How Much Does a Choke Matter?
Chokes are important for cold starts. And if your boat stays in the docks throughout the year, there’s a chance that the engine is cold 90% of the time.
Since cold engines need a bit more fuel to start, chokes are a must for the higher-end carburetors.
But there’s still a debate as to whether you need a choke at all. I mean, you might counter that debate by saying that even carburetors will become irrelevant in about a decade’s time.
Most marine carburetors come with electric chokes. So if your unit has one, consider it a blessing rather than a burden.
Question: Can I use automotive carburetors for my boat?
Answer: You shouldn’t. Since you might have a spare automotive carburetor laying around your garage, you might be willing to put that to use. But we don’t recommend that. There is a clear difference in vent type style. Marine carburetors come with a J-shaped one, which is totally different in cars.
There are also some legal restrictions that don’t allow you to interchange the two different types of carburetors.
Question: How do marine carburetors function?

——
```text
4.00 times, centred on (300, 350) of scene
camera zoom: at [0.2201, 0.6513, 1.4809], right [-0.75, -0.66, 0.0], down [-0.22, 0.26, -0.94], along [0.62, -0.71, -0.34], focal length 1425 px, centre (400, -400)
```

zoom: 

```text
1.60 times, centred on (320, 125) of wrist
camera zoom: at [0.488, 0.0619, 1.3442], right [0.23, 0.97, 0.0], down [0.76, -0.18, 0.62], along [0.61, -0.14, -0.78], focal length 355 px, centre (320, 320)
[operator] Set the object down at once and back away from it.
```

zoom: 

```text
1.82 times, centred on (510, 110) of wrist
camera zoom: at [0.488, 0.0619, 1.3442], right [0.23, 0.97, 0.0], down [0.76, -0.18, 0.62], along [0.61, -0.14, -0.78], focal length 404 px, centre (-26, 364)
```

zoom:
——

Answer: Firstly, the air is pulled in through this carburetor. The incoming air mixes with the fuel from the fuel bowl. This forms a combustion mixture, and it, in turn, allows your boat engine to work.
Question: Is carburetor maintenance complicated?
Answer: You can actually clean your carburetor without even removing it. But it’s easier for outboard motors. We recommend you try this only if you have a sterndrive or an outboard motor.
Some of you might even call carburetors “old school.” And, you would be totally correct. But the fact that they are still a viable option is keeping them on your wish list.
We tried to include all the finest carburetors in this list. So I think it should be an easy enough job for you to choose the best marine carburetor for your boat.
These carbs keep the fuel to air ratios of your engine in tune almost automatically. So you can guess why people still lean towards these sorts of mechanisms.
Compare all the choices and check if the specs match your boat. Since all of them are similarly priced, you’re going to be burning a hole in your pocket anyway. So, good luck with that.